The Sargeson Trust has awarded this year’s Buddle Findlay Sargeson fellowship to Sue Orr and Mark Broatch. Bloody good result, if you ask me. (Disclosure: I wasn’t in the room when the decision was made but I am one of the country members whose opinions are canvassed.)
It’s a 50/50 split: each writer gets five months in the flat in Albert Park, over the road from Auckland University, plus a stipend of $20,000 each thanks to our generous sponsor Buddle Findlay. There are also, from memory, borrowing rights at the university library.
Sue Orr has been a full-time fiction writer since 2006 when she completed Victoria University’s MA in Creative Writing, aka the Manhire.

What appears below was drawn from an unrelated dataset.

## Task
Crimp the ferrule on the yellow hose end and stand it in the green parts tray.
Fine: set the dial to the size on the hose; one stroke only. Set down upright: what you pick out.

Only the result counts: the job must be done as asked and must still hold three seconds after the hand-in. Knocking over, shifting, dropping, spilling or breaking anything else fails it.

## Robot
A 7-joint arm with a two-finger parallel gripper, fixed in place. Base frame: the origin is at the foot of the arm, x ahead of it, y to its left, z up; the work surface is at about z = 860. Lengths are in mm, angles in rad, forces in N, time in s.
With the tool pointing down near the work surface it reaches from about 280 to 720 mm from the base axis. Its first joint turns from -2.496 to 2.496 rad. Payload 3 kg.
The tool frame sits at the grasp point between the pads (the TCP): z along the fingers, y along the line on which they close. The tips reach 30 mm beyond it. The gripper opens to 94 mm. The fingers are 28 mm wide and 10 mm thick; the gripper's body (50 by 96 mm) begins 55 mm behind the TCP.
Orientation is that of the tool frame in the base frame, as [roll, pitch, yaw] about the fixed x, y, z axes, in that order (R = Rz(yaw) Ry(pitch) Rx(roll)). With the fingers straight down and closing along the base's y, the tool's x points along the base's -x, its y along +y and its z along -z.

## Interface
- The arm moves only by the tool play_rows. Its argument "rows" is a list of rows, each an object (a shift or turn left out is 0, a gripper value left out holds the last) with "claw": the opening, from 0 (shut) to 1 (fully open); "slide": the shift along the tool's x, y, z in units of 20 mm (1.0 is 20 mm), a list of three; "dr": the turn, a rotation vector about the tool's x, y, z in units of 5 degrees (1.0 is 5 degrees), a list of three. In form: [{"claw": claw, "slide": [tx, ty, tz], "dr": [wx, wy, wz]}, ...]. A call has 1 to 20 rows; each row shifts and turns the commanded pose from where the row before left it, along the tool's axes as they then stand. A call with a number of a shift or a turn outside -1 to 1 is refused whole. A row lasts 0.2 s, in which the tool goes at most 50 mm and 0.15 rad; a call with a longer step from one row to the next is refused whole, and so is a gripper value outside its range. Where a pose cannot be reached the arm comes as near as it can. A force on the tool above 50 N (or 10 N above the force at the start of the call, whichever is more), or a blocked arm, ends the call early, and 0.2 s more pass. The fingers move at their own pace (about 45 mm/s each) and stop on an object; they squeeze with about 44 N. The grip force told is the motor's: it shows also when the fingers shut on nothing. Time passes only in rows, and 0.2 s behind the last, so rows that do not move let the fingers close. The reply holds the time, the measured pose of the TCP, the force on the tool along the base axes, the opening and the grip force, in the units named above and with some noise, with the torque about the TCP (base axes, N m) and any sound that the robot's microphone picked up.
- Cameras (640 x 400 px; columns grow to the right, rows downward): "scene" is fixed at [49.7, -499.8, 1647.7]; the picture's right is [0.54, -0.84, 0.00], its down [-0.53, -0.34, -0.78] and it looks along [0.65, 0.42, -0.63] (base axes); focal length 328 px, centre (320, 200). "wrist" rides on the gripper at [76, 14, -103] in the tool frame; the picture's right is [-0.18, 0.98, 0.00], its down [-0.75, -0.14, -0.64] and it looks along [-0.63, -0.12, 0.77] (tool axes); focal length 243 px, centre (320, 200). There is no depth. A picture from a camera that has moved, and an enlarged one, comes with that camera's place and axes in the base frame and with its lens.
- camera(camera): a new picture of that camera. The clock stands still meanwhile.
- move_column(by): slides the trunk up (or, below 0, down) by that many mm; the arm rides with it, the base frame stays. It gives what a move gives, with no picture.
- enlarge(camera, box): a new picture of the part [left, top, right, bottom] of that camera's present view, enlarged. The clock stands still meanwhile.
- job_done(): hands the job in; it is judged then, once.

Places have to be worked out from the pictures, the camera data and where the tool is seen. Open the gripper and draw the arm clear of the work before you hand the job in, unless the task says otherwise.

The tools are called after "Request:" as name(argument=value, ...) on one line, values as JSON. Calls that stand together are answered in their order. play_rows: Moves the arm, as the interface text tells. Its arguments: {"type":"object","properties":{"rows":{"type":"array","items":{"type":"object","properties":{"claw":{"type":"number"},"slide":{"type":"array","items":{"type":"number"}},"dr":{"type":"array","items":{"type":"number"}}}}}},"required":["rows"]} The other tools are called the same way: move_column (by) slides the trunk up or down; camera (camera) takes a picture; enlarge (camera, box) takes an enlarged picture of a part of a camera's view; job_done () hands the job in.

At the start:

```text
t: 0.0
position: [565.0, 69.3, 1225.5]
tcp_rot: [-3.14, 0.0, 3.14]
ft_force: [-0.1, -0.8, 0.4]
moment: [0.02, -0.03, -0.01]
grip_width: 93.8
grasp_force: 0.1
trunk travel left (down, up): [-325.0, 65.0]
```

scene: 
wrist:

Her first book, Etiquette for a Dinner Party, made the long-list of the Fran k O’Connor International Short Story Award (if you haven’t read Frank O’Connor, I can’t recommend him strongly enough) and was listed in the Listener’s Top 100 Books of 2008. Her second collection, From Under the Overcoat (Gogol alert!), is due from Random House this month. And what’s a really nice touch is that one of her stories is titled “The Stories of Fran k Sargeson”.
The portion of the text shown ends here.